- 2163 Okunma
- 0 Yorum
- 0 Beğeni
NURİ KAYMAZ: KAYIP KUMAŞIN İZİNDE BİR SEYYAH
‘Bir kadının içinde en mutlu olacağı elbise erkeğinin kollarıdır, erkeği olmayanlar için de ben varım.’
Yves Saint Laurent
Her mesleğin kendine özgü bir optiği söz konusudur. Bu optik, zanaatçının olaylara bakış açısını belirler. Terzi Nuri Kaymaz ile yaptığımız her söyleşi sonrasında Braudelvari yaklaşımının ve dedektif romancılarına özgü iz sürme yeteneğinin nasıl bir arada var olduğunu merak etmişimdir. Bıkıp usanmadan Anadolu’nun ve özellikle İstanbul’un gündelik hayatına dair maddi uygarlık tasnifi yapması, bununla yetinmeyip göz ardı edilen bir unsurun sahip olduğu gizli bağlantı serisini ifşa etmesi terzilikten gelme bir yetenek olamaz mı? Neden olmasın!
Nuri Kaymaz ele aldığı her konuyu tıpkı nadide bir kumaş arar gibi özel olarak seçiyor. Konunun bakirliği kadar etki alanının sınırsızlığı da dikkat çekici. Hamallar belgeseli örneğin, ilk elden bir proje olarak bir iş grubunun ana hatlarını sergiler nitelikte. Zira belgeselin patikalarını takip ettikçe karşımıza hamalların hiçte bilindik anlamda alt sınıf bir iş grubu olmadığını, kendilerinin sosyal politik birçok mevzunun merkezinde olduklarını görüyoruz. Osmanlı’da ilk grevi gerçekleştiren hamallar, 150 civarında örgüte sahip oldukları gibi, Patrona Halil, Celali ve Şeyh Said isyanlarında etkili olurlar. Hükümetin İstanbul’dan Ankara’ya taşınmasında Mustafa Kemal’e destek verirler. Ayrıca 6-7 Eylül olaylarında gayrimüslimlerin mağazalarına saldırırlar. Bilgiler sizi şaşırtmasın. Devamı var. İzleyince göreceksiniz.

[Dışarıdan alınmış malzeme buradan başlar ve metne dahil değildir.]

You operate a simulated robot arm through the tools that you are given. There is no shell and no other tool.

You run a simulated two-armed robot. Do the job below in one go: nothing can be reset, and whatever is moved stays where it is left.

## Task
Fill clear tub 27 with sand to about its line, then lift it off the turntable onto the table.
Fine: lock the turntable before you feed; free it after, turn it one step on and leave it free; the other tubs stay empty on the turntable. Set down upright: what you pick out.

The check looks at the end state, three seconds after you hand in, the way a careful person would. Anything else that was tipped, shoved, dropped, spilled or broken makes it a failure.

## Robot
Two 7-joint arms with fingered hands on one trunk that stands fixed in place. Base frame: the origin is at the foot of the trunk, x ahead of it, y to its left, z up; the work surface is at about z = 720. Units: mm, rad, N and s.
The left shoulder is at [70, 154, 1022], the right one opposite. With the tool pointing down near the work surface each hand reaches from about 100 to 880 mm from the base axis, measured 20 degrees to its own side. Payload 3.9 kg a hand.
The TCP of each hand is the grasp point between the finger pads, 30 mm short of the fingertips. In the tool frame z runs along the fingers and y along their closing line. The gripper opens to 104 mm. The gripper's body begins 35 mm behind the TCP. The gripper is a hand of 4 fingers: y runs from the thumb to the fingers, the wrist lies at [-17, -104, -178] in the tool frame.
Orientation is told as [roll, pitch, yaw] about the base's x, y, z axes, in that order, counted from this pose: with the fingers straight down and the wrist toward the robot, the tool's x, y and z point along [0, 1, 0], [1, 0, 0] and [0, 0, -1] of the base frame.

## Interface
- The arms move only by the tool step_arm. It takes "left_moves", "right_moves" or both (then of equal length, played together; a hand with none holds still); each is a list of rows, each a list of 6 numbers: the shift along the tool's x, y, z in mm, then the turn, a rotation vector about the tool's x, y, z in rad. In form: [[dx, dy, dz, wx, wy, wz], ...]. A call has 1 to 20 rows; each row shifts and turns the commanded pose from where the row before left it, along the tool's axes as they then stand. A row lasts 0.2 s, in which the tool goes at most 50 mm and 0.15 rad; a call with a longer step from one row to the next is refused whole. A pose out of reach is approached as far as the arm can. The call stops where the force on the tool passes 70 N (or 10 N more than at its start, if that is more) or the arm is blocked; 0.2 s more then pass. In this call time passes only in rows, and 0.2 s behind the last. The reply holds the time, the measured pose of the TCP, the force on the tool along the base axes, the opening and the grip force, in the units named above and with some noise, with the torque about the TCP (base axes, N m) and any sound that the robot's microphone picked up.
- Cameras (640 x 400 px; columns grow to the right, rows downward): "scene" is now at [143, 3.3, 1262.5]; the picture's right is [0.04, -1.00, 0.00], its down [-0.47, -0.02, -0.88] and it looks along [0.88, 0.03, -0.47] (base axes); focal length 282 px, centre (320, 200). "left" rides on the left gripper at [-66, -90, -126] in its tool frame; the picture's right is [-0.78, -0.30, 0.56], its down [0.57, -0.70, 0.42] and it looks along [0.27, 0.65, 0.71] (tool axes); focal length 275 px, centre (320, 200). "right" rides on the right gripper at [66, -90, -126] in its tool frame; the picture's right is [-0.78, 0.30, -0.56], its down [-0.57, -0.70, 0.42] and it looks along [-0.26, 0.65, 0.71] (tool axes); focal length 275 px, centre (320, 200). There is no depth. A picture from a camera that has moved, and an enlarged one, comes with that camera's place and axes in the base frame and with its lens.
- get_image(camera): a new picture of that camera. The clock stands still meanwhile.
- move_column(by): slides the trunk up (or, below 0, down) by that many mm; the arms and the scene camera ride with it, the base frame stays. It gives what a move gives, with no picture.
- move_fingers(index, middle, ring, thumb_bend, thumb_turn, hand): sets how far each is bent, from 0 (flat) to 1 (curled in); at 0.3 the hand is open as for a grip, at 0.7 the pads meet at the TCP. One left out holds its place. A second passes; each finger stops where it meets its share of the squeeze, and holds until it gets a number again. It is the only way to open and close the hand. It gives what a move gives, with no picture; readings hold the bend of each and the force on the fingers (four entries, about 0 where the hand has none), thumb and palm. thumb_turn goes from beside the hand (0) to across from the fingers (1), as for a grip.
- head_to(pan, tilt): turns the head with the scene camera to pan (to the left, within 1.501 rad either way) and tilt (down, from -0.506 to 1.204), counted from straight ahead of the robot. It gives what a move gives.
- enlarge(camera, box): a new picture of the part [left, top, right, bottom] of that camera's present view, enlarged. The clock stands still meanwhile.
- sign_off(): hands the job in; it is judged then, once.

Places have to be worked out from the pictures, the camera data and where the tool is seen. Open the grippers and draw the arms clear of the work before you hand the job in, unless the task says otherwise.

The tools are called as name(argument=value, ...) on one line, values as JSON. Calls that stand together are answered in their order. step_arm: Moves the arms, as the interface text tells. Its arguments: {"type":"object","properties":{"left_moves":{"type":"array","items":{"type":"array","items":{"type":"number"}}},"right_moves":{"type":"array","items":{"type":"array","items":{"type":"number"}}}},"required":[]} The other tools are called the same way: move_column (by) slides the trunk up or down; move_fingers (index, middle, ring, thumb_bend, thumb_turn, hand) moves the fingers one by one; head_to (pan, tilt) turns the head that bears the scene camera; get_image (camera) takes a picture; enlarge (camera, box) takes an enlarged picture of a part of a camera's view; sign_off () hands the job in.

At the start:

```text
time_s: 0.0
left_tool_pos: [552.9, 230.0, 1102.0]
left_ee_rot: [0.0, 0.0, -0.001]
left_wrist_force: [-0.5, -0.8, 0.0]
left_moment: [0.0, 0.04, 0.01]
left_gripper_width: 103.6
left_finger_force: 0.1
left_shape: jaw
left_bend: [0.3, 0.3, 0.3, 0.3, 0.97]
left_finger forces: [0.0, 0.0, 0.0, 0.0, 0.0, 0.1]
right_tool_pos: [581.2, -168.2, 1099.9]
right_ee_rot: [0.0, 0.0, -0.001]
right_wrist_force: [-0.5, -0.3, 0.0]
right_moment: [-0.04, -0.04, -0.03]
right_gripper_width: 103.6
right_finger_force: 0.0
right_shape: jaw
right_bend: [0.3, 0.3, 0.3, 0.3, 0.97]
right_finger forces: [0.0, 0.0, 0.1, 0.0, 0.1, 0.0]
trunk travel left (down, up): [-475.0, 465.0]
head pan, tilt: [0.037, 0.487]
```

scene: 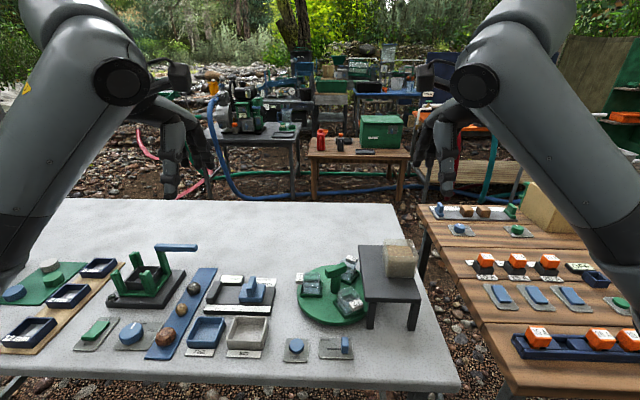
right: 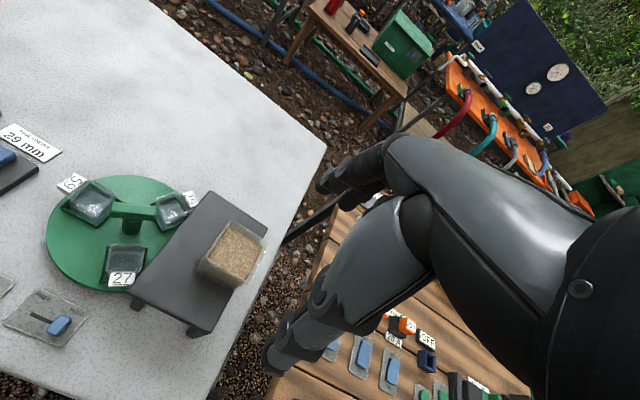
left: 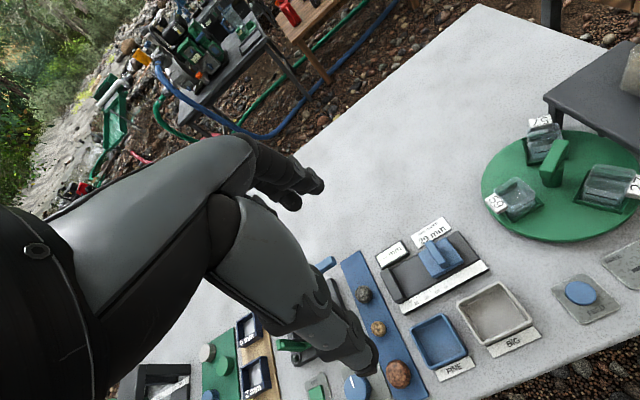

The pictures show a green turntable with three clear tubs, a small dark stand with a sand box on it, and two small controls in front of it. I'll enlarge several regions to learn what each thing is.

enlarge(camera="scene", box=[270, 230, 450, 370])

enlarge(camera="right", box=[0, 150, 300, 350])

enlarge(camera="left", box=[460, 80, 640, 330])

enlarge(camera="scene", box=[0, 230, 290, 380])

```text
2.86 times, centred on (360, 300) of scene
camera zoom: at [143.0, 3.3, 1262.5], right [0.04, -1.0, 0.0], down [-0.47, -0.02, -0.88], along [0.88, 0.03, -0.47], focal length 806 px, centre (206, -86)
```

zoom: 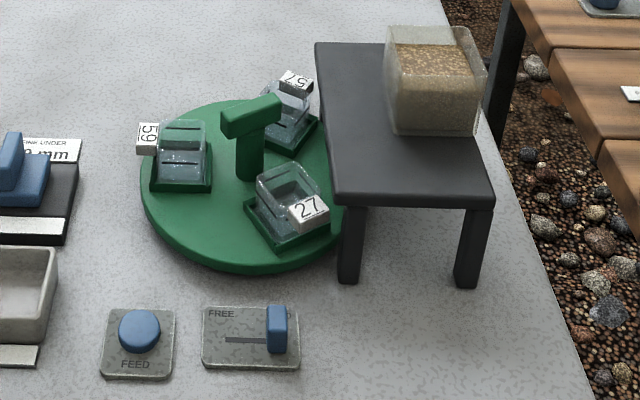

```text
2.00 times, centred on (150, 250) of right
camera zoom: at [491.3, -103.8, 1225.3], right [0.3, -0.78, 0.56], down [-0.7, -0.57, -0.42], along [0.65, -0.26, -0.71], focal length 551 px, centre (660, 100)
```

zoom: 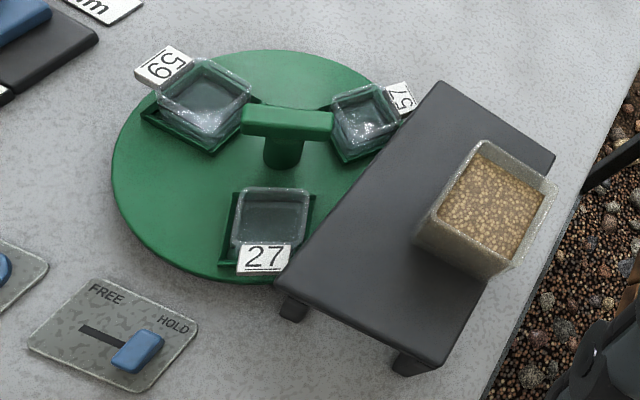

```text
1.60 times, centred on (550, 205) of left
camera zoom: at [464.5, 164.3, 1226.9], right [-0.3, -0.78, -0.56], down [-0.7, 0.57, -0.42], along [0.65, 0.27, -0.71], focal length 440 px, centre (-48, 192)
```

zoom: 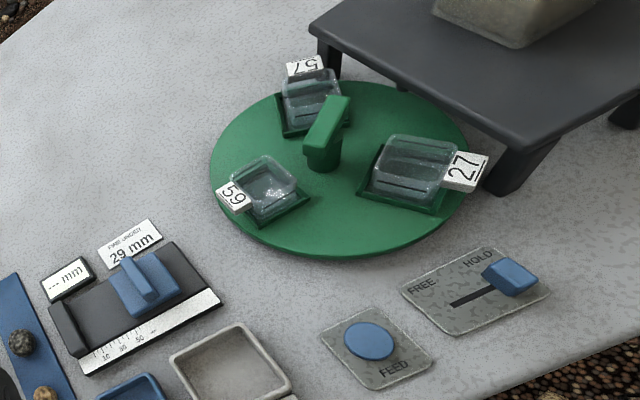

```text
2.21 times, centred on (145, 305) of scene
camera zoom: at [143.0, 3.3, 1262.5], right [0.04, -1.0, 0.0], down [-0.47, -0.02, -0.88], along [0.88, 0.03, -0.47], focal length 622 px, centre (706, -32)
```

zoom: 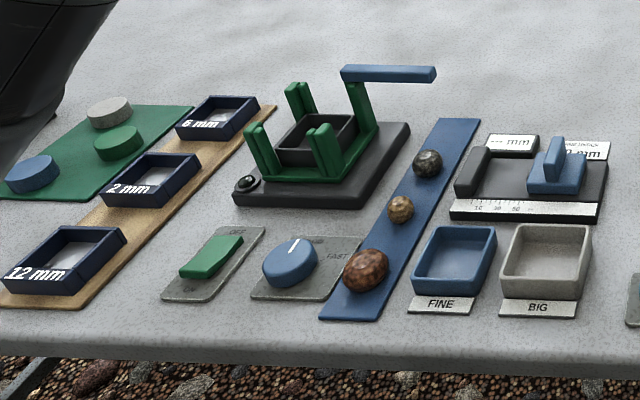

Bir terzi nasıl düşünür dersiniz? Resmi tarihçiler, insan bedenine bol kıyafetler dikerken Nuri Kaymaz bu kıyafetleri daraltıp gerçek ölçülerine kavuşturur. Kıyafetleri dikerken çekmecesinden kâh kayıp imajın izini sürmek için İtalyan neo realismo sineması üzerine bir kitabı kâh kayıp bir medeniyet olan balabanların izini sürmek için İbni Battûta’nın seyahatnamesini çıkarabilir. Buna şaşırmamalısınız. Nuri Kaymaz, Anadolu’nun gündelik hayatının tarihi ile ilgili devasa bir arşive sahip. Onun için önemli olan olguları resmi tarihçilerin yalanlarından kurtarmaktır. Resmi tarihçilerin olguları çarpıtmanın yanında çoğalttığını bunun için onları eksiltmek gerektiğini iddia eder. Bir gün kendisine Andrey Tarkovski’yi neden bu derece sevdiğini sorduğumda bana, ‘o, gerçek bir iz sürücüdür’ demişti. Nuri Kaymaz, Tarkovski’nin sinemaya sunduğu iz sürücü imajını tarihin ve gündelik yaşamın en ücra köşelerine dek yayar. Bu çabasını kimi zaman bir gazetede makale olarak kimi zaman bir belgesel olarak kimi zaman ise dergilere bir analiz metni olarak sunar.
Yves Saint Laurent, ‘erkeği olmayanlar için de ben varım’ dediğinde haklı idi. Bir ara Jean-Luc Godard, Abbas Kiarostami ile sinemanın sonlandığını söylemişti. Benzer şekilde Yves Saint Laurent ile Haute Couture’ün sonlandığı söylendi. Elbette sinema da Haute Couture de başka bir şeye dönüşseler de devam etmektedirler. Önemli olan optiğimizin arada söyle bir temizlenmesi değil mi? Birilerinin çıkıp bakın mevzular size anlatıldığı gibi değil demesi gerekiyor. Bu kişilerin çoğalması dileğiyle.
11 Ekim 2016/İstanbul
Kamuran Çakır
[email protected]
YORUMLAR
Henüz yorum yapılmamış.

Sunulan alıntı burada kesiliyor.